Taking the Voliva Challenge
Perhaps I’m channeling Robert J. Schadewald, a former president of NCSE’s board of directors who was a scholar of flat-earthery, but I can’t seem to help myself. While I was reading through old newspapers looking for information about Wilbur Glenn Voliva, the flat-earther who hoped to be called to testify in the Scopes trial (see “Voliva!”), I stumbled across the following challenge in the Ogden Standard-Examiner of September 10, 1922, attributed to Voliva:
1—Why is it that stars are visible in broad daylight just by looking down a well?
2—Why is it that you see stars when you get a severe blow on the head?
3—If you were to dig a shaft straight down through the earth and you were to go down that shaft feet first, at what point during your descent would you have to turn end for end in order to come up in the antipodes right side up, and at what point would the blood rush to your head?

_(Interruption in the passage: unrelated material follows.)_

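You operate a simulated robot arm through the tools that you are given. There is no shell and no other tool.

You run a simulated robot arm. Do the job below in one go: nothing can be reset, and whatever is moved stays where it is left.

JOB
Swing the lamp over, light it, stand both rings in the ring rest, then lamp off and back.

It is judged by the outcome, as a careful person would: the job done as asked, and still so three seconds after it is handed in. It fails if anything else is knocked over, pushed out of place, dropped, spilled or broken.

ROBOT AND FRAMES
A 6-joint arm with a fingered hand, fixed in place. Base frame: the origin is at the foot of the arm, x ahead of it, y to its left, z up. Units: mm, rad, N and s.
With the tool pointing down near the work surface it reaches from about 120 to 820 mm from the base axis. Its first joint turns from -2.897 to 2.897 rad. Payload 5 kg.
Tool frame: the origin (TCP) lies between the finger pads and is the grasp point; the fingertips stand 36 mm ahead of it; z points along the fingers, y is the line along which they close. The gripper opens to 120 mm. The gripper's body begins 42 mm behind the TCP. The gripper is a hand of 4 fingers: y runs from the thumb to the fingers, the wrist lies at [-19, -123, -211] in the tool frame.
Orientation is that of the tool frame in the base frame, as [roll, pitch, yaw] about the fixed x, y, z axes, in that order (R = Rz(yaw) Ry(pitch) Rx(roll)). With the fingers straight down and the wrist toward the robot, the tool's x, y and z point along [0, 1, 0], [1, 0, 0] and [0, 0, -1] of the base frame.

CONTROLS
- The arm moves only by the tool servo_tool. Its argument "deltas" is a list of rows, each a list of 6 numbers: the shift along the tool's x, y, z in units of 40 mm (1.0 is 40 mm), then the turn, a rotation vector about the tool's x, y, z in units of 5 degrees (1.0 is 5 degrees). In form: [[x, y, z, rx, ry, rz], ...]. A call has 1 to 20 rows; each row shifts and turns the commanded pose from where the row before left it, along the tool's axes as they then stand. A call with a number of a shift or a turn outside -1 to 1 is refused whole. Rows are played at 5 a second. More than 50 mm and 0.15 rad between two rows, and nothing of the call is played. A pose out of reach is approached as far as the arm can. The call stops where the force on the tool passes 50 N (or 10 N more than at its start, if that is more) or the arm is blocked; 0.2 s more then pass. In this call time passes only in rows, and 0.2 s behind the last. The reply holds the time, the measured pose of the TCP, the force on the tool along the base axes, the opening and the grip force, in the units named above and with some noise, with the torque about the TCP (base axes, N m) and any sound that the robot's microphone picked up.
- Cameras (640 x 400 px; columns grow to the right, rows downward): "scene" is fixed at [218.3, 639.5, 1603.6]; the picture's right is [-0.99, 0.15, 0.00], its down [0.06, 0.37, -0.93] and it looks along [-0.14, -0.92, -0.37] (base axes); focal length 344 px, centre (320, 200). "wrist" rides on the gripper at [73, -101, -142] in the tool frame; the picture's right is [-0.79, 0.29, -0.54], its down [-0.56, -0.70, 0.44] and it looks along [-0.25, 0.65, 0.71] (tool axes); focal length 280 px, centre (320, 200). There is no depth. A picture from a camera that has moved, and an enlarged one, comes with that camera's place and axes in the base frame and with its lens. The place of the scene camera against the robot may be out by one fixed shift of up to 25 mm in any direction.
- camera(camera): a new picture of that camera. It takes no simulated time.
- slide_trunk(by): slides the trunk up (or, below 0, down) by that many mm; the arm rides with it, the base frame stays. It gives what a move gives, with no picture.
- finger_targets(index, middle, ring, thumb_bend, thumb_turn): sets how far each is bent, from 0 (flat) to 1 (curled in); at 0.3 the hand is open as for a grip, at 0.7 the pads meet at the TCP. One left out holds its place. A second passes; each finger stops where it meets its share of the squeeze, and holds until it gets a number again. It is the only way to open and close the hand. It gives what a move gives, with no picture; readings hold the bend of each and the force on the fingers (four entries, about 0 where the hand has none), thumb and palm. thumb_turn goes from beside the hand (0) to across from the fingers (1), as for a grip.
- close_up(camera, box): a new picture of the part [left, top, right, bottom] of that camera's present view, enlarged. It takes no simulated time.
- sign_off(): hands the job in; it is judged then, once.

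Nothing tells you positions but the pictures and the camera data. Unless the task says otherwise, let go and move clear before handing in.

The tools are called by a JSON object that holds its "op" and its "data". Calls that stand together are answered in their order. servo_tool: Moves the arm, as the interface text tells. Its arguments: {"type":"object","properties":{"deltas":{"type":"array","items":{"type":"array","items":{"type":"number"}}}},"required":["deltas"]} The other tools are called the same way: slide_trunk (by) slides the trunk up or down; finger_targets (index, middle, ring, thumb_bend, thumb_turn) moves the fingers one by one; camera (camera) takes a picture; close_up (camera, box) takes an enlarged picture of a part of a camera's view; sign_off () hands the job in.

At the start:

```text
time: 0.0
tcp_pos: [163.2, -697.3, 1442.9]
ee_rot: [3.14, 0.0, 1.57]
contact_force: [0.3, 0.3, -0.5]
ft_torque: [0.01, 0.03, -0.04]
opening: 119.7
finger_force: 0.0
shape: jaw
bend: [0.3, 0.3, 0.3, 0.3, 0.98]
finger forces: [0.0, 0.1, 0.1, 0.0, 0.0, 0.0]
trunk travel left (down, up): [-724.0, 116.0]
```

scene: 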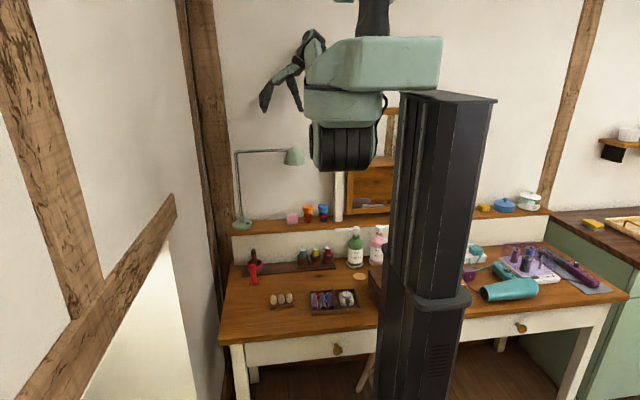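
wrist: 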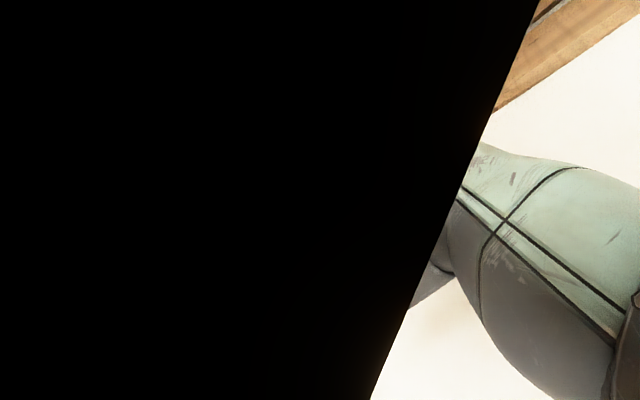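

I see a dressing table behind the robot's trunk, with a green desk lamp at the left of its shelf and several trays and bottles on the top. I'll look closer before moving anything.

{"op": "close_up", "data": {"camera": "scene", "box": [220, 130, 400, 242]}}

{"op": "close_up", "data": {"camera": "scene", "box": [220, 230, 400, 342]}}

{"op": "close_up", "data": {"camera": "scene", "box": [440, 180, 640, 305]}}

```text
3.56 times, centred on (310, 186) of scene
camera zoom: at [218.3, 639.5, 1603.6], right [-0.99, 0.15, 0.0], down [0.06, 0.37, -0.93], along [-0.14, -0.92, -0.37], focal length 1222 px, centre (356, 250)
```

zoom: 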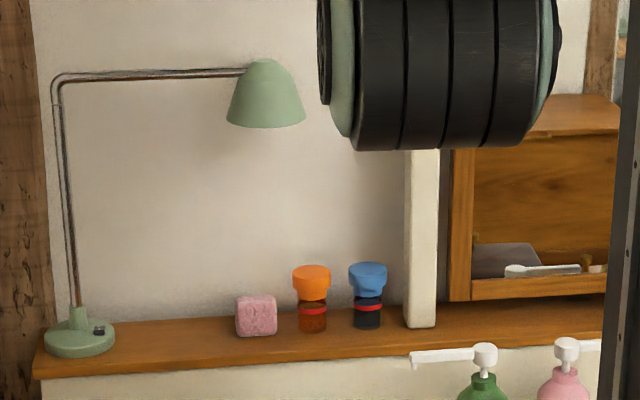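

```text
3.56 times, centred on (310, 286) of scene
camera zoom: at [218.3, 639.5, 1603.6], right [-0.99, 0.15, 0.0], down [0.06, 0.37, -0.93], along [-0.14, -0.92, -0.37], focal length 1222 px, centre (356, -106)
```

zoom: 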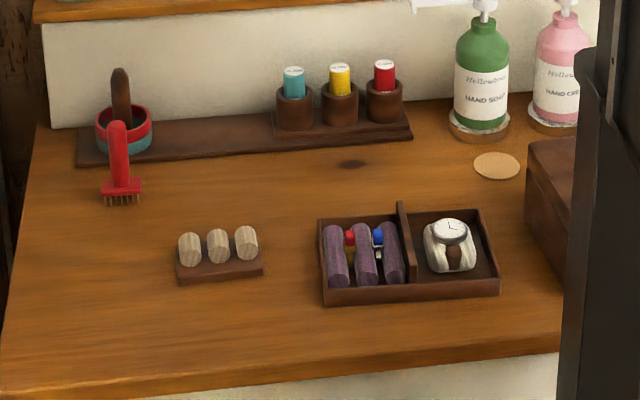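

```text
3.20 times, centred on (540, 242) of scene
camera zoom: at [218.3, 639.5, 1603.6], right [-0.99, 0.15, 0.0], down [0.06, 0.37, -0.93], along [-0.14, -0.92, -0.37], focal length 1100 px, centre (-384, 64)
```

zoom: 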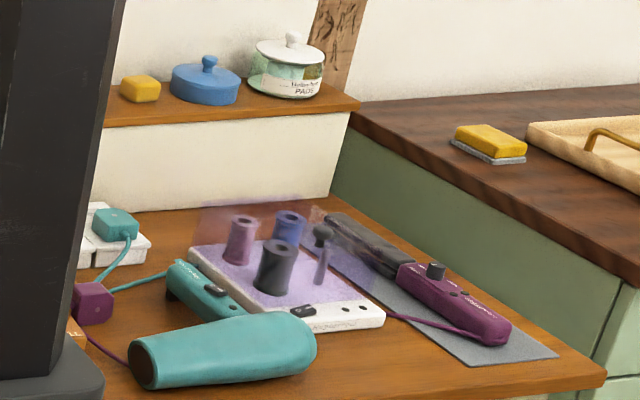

The third of these questions, of course, is supposed to be the doozy, the humdinger, the sockdologer: the question that exposes, for once and for all, the intellectual bankruptcy of the round-earth dogma. The article explains, “One of Voliva’s apostles has answered the two leading questions satisfactorily. No one has answered the third.” Well, honestly, I hesitate to place myself in the same intellectual caliber as Voliva’s apostles, but I think that I can take a stab at answering all three.
Why is it that stars are visible in broad daylight just by looking down a well? They aren’t. If you look down a well, you won’t see much of anything—the walls of the well, maybe the chain of the bucket, perhaps the surface of the water, conceivably the reflection of the sun (which is a star) on the surface of the water. But I’m sure that either Voliva or the Standard-Examiner garbled the question. It should be, Why is it that stars are visible in broad daylight just by looking up a well? Here, too, the answer is that they aren’t, but the misconception that they are—that the stars are visible in daylight when the observer is shaded from the brightness of the sky by the walls of a well or a chimney—is widespread and of long standing. In antiquity, both Aristotle and Pliny mentioned the (supposed) phenomenon, and both Charles Dickens (Hard Times) and Rudyard Kipling (“The Song of the Banjo”) used it for literary effect in the nineteenth century. But theory and experiment and even Snopes.com confirm that the stars aren’t visible in such conditions.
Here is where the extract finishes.